■ **What is being asked**:
Report how many lines contain "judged", with no other words.

■ **Given information**:
⁂
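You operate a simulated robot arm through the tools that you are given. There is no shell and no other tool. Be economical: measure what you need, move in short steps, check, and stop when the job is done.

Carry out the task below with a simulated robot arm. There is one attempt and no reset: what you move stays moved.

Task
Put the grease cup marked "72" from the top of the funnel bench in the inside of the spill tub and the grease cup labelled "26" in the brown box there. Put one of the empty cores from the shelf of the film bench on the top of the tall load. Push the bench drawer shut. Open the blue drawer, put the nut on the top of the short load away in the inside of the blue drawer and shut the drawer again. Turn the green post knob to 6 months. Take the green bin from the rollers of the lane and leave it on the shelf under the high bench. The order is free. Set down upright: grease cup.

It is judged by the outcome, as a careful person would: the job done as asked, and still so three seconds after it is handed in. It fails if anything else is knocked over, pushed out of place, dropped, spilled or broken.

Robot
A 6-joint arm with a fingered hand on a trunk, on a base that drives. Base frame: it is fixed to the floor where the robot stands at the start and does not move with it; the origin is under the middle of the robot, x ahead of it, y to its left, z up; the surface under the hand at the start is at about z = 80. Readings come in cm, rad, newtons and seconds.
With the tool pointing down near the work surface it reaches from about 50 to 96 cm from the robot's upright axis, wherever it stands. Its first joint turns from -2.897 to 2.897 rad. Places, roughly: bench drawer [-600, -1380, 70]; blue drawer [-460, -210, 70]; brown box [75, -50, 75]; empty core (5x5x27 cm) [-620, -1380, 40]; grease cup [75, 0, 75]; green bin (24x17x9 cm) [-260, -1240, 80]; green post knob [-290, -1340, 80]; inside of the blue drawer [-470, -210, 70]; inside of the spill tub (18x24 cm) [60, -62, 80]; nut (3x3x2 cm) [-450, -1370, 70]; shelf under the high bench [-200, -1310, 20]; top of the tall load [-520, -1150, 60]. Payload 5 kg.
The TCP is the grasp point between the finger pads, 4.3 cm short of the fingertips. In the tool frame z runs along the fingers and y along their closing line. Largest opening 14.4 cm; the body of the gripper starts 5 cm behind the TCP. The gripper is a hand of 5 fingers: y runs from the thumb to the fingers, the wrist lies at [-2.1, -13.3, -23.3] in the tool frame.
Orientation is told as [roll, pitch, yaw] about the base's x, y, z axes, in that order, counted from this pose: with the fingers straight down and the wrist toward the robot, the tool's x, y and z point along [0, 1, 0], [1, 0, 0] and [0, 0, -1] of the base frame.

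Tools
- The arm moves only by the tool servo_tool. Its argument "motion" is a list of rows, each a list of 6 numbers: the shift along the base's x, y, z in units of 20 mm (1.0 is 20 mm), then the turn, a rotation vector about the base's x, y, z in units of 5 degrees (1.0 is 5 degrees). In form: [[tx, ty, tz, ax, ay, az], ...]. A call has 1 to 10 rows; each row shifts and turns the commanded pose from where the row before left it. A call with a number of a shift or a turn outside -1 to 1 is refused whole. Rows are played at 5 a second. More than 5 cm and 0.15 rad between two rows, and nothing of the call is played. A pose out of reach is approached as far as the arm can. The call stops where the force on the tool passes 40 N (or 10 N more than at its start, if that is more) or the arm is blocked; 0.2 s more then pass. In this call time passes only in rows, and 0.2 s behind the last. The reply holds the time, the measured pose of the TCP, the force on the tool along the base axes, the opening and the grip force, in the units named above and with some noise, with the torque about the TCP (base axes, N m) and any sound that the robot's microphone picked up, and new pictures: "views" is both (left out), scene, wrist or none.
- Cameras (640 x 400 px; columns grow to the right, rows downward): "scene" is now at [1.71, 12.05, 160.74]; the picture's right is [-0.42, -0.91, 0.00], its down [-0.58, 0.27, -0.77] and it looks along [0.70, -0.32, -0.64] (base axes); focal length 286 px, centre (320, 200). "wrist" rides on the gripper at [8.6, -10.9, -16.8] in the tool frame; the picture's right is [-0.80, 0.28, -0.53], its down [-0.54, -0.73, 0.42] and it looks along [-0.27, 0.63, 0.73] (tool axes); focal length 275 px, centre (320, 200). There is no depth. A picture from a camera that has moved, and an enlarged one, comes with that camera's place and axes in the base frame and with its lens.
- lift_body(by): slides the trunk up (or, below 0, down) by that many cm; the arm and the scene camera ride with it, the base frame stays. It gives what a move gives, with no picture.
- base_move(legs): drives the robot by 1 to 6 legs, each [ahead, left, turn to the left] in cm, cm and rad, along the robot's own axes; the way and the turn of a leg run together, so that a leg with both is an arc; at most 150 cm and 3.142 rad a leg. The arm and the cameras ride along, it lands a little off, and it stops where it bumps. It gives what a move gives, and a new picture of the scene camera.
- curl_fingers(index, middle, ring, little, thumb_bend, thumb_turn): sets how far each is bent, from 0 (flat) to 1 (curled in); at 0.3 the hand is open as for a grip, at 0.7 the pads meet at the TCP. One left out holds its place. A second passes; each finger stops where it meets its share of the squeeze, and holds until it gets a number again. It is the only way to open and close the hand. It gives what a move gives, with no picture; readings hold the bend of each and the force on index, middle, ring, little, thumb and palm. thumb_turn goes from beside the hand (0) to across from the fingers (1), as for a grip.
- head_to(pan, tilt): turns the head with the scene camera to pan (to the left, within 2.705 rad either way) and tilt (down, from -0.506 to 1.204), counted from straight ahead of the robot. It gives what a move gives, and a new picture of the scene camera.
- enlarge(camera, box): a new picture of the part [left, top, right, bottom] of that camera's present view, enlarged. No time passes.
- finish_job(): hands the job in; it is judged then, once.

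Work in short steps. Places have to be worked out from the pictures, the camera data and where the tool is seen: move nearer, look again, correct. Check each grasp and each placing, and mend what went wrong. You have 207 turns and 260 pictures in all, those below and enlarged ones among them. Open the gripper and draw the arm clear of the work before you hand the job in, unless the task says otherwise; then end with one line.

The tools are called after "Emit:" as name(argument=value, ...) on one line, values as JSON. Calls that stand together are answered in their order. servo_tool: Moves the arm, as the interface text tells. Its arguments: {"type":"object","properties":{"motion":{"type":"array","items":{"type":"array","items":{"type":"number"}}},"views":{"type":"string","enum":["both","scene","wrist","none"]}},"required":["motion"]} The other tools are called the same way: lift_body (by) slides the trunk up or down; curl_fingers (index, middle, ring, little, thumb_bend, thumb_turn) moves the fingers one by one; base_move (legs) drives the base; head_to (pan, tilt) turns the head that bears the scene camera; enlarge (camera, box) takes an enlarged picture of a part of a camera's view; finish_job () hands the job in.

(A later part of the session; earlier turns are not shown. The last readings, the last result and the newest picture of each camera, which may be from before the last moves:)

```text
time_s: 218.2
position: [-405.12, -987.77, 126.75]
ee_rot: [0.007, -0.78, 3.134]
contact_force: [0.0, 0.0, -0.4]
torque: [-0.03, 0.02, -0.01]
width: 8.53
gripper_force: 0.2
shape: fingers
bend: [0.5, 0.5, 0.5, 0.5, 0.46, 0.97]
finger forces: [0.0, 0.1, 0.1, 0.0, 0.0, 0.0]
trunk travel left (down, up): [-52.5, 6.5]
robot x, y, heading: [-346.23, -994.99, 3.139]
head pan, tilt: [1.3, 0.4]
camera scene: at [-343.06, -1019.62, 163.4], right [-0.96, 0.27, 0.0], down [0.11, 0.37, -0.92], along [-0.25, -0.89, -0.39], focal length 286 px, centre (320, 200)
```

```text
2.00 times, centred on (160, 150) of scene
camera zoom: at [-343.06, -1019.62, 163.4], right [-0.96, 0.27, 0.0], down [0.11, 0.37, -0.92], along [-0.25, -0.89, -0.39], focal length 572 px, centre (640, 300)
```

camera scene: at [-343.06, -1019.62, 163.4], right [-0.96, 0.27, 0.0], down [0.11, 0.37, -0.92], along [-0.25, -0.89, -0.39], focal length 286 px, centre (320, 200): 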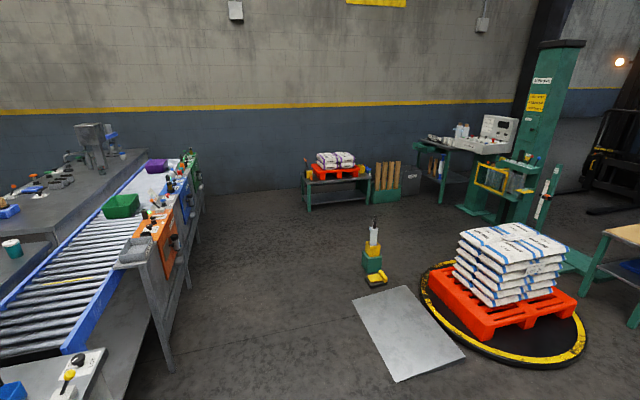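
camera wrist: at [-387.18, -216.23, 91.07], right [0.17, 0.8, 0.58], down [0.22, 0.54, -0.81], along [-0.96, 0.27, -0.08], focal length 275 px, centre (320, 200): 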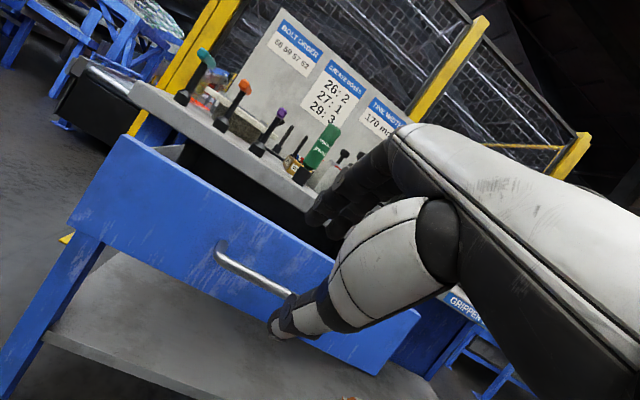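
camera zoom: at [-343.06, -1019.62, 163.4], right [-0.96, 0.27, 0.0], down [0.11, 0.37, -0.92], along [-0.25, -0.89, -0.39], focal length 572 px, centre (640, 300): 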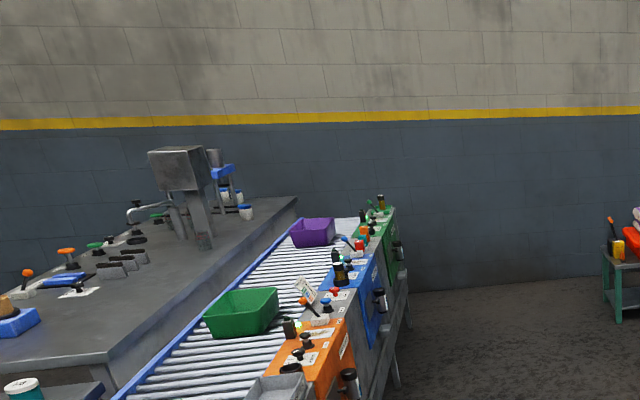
⁂
■ **The solution**:
2